Además de los argumentos jurídicos, éticos, raciales y de injusticia económica en contra de la pena de muerte, hay un motivo práctico de creciente peso para poner fin a esta práctica: cada vez es más difícil obtener los fármacos utilizados en las inyecciones letales. Las empresas farmacéuticas europeas se niegan a suministrar los fármacos si serán utilizados para matar a personas. La Asociación Estadounidense de Farmacéuticos (APhA, por sus siglas en inglés) se sumó recientemente a las organizaciones de médicos y anestesiólogos que desalientan a sus miembros a participar en ejecuciones. El Dr. Leonard Edloe, un farmacéutico de la APhA, me dijo: “Simplemente no queremos que nuestros farmacéuticos participen en el suministro o uso de los fármacos porque, realmente, las recetas son ilegales. No son recetas, son órdenes de compra”. Debido a la escasez de los fármacos para la inyección letal, en Utah se reinstauraron las ejecuciones mediante el pelotón de fusilamiento y en Oklahoma ahora se utilizan combinaciones de fármacos que no han sido probados y que han provocado ejecuciones malogradas en que los condenados sufrieron una muerte lenta y dolorosa.
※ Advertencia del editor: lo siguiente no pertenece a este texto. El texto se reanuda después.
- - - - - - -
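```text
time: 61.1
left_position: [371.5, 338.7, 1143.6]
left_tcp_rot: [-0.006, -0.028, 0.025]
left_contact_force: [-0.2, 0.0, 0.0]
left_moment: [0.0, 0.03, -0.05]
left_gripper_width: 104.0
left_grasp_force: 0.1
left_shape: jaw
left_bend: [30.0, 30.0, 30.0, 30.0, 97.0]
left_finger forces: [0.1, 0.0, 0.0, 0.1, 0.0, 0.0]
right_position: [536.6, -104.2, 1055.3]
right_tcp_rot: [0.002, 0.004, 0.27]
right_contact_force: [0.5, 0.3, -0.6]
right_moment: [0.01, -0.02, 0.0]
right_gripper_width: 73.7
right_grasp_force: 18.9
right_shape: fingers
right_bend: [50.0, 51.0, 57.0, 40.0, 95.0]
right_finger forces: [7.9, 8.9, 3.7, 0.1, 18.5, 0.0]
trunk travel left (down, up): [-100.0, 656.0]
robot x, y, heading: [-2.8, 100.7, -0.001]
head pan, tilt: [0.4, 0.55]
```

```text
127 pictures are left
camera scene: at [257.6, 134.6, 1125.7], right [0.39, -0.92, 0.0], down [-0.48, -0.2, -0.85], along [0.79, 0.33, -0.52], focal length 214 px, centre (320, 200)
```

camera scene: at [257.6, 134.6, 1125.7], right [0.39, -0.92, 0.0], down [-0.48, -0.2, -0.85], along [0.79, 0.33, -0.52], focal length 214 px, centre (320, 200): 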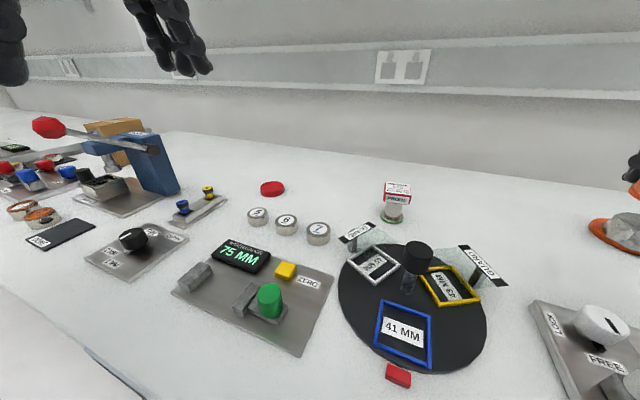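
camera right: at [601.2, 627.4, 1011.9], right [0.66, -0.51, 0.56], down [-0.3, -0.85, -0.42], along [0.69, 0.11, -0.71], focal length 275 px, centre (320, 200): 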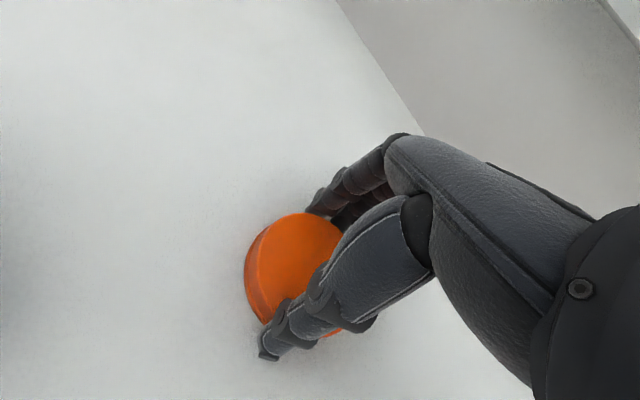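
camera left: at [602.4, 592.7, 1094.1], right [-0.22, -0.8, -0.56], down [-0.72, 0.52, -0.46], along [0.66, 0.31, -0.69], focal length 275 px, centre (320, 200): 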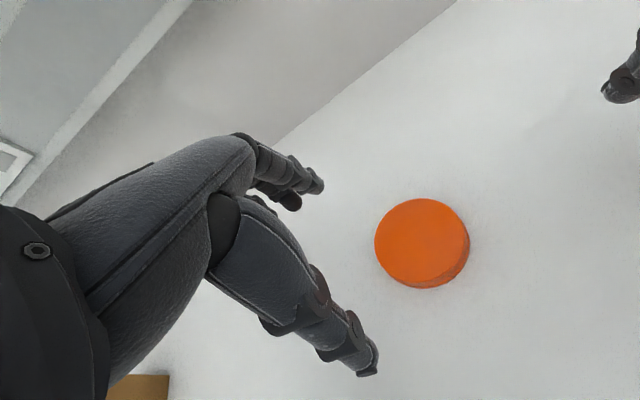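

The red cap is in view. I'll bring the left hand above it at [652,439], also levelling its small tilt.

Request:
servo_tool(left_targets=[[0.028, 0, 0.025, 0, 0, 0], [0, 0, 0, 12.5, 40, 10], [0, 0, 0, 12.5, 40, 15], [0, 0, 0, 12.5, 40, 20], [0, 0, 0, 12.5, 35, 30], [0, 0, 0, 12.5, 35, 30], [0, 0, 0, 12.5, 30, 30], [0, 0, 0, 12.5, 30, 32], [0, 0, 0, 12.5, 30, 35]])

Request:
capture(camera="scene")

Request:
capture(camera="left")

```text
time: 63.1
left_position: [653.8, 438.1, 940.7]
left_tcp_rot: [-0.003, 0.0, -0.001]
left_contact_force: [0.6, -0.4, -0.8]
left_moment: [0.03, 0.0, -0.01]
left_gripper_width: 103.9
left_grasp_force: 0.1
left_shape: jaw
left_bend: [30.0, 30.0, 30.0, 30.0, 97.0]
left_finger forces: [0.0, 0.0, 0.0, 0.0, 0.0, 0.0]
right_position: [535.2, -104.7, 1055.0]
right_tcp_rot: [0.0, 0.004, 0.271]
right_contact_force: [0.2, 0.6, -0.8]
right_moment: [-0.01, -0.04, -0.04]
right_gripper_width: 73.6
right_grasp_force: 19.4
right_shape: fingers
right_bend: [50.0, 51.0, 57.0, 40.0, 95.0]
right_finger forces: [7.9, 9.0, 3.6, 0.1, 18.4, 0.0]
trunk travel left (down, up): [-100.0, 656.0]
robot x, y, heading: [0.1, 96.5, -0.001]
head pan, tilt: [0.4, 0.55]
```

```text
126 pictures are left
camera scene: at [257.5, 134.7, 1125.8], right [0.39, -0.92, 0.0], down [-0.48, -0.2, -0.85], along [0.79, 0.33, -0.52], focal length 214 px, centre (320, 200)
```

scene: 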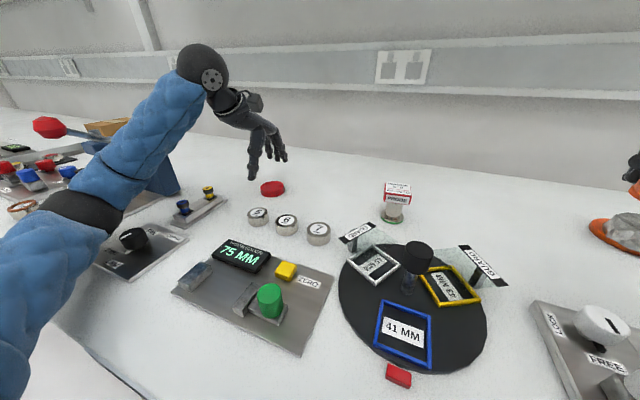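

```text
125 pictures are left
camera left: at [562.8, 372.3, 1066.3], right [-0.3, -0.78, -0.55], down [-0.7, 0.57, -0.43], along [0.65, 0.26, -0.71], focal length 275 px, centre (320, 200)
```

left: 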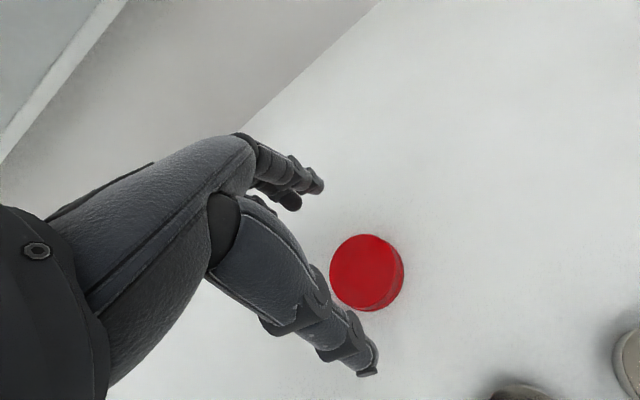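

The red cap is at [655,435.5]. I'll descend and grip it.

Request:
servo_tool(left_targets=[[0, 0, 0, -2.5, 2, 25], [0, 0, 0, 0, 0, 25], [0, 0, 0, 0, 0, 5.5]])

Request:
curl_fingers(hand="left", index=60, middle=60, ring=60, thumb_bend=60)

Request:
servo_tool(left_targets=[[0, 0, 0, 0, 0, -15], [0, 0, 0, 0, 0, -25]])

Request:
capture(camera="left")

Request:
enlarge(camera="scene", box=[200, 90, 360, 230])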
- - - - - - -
Las deliberaciones sobre la condena que se impondrá a Tsarnaev vuelven a centrar la atención en el debate sobre la pena de muerte en Estados Unidos. Esta práctica está prohibida en dieciocho estados y en el Distrito de Columbia. Sin embargo, aún hay más de 3.000 personas condenadas a la pena de muerte en el país. Como observa Bryan Stevenson: “Hemos podido identificar que cada nueve personas ejecutadas en el país, una es inocente”. Ya es hora de imponer una moratoria a las ejecuciones.